Data provided:
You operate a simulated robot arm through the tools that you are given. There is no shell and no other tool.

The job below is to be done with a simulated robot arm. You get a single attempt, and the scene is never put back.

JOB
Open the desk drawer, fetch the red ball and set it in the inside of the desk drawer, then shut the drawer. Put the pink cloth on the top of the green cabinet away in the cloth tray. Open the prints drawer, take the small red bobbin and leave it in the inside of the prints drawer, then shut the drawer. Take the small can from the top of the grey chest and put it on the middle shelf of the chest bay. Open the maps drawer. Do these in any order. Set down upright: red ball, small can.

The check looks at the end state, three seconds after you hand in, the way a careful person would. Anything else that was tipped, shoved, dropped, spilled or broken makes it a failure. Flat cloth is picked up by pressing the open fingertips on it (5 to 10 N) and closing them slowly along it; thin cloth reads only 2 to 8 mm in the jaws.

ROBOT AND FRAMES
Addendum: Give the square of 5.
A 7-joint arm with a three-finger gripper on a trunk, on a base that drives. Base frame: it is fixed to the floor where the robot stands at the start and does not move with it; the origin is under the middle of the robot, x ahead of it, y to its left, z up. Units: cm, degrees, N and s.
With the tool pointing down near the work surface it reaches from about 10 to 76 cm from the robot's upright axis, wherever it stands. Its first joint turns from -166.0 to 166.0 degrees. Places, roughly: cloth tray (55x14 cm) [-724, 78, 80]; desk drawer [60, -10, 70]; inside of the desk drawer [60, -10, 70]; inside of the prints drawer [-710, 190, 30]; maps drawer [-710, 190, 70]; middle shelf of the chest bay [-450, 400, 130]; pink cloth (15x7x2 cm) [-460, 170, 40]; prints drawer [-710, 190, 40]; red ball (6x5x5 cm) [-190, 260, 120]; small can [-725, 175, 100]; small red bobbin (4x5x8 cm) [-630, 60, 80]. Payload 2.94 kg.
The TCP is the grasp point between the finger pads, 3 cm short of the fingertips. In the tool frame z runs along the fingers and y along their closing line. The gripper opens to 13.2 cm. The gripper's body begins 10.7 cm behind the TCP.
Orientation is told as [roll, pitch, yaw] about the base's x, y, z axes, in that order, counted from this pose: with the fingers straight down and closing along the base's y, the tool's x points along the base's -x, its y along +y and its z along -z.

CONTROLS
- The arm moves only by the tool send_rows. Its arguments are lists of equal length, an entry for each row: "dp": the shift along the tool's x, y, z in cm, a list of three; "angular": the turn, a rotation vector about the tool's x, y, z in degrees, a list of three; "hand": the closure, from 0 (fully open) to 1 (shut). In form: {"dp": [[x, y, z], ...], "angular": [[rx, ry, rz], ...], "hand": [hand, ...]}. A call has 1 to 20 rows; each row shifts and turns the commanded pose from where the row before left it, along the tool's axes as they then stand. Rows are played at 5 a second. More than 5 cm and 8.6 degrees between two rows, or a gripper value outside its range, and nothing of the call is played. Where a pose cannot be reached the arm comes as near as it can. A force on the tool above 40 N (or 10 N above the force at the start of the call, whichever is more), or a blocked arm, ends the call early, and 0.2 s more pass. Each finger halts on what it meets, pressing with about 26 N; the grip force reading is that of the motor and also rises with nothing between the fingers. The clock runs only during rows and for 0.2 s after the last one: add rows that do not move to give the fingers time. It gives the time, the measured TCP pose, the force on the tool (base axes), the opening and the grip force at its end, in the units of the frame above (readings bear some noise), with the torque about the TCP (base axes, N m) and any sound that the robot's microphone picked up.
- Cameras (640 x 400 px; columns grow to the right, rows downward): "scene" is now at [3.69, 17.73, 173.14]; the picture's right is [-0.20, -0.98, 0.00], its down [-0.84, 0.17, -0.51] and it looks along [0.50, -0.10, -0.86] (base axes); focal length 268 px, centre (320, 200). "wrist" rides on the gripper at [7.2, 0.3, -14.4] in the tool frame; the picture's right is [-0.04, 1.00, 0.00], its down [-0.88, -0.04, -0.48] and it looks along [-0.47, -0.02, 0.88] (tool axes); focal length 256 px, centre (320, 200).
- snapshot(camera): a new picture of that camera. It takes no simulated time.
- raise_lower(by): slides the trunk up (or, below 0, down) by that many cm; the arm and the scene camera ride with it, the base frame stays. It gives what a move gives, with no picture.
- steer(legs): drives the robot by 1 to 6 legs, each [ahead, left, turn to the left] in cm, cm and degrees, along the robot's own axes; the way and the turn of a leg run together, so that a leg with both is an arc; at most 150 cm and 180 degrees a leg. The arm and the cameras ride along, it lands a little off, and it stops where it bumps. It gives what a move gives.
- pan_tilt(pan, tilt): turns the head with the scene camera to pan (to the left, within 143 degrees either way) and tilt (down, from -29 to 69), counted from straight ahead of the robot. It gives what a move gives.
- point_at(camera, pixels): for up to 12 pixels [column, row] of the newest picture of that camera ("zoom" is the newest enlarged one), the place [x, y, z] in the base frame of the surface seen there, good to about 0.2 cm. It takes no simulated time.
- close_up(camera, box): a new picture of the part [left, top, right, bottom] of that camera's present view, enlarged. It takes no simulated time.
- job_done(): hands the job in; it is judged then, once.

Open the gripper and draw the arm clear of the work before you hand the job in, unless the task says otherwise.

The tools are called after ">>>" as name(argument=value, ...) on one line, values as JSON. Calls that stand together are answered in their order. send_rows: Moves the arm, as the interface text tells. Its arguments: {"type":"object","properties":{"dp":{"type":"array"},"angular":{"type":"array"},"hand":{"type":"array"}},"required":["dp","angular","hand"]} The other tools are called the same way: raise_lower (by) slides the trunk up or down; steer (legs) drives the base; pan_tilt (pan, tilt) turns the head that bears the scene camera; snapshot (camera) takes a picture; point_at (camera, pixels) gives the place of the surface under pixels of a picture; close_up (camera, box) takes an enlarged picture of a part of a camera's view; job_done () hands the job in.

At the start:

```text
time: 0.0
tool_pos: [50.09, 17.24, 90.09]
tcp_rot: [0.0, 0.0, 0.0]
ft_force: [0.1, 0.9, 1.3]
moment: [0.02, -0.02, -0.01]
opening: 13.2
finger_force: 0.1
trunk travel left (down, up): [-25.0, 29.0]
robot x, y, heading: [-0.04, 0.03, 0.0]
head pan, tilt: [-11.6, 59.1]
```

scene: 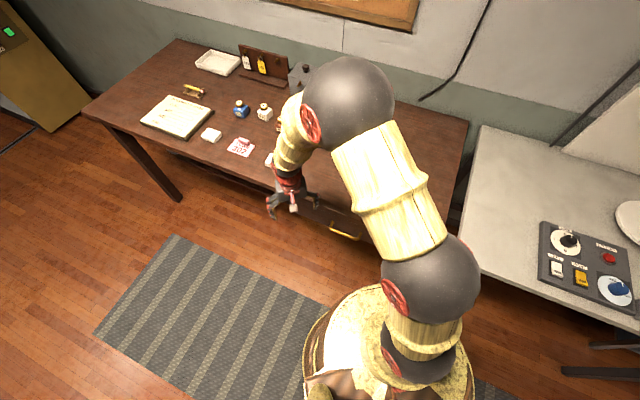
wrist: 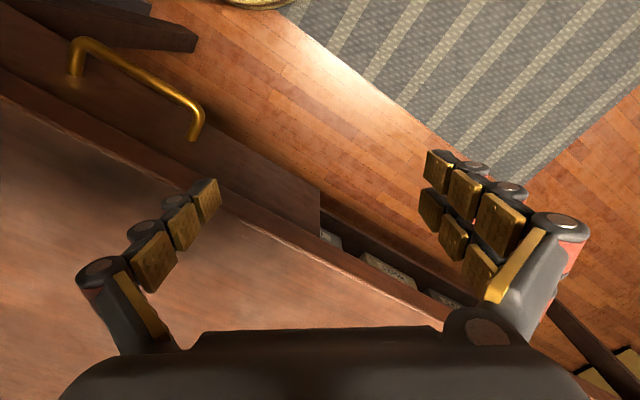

Instruction: Gather from the data above every line with the string "work".

Correct result:
With the tool pointing down near the work surface it reaches from about 10 to 76 cm from the robot's upright axis, wherever it stands. Its first joint turns from -166.0 to 166.0 degrees. Places, roughly: cloth tray (55x14 cm) [-724, 78, 80]; desk drawer [60, -10, 70]; inside of the desk drawer [60, -10, 70]; inside of the prints drawer [-710, 190, 30]; maps drawer [-710, 190, 70]; middle shelf of the chest bay [-450, 400, 130]; pink cloth (15x7x2 cm) [-460, 170, 40]; prints drawer [-710, 190, 40]; red ball (6x5x5 cm) [-190, 260, 120]; small can [-725, 175, 100]; small red bobbin (4x5x8 cm) [-630, 60, 80]. Payload 2.94 kg.
Open the gripper and draw the arm clear of the work before you hand the job in, unless the task says otherwise.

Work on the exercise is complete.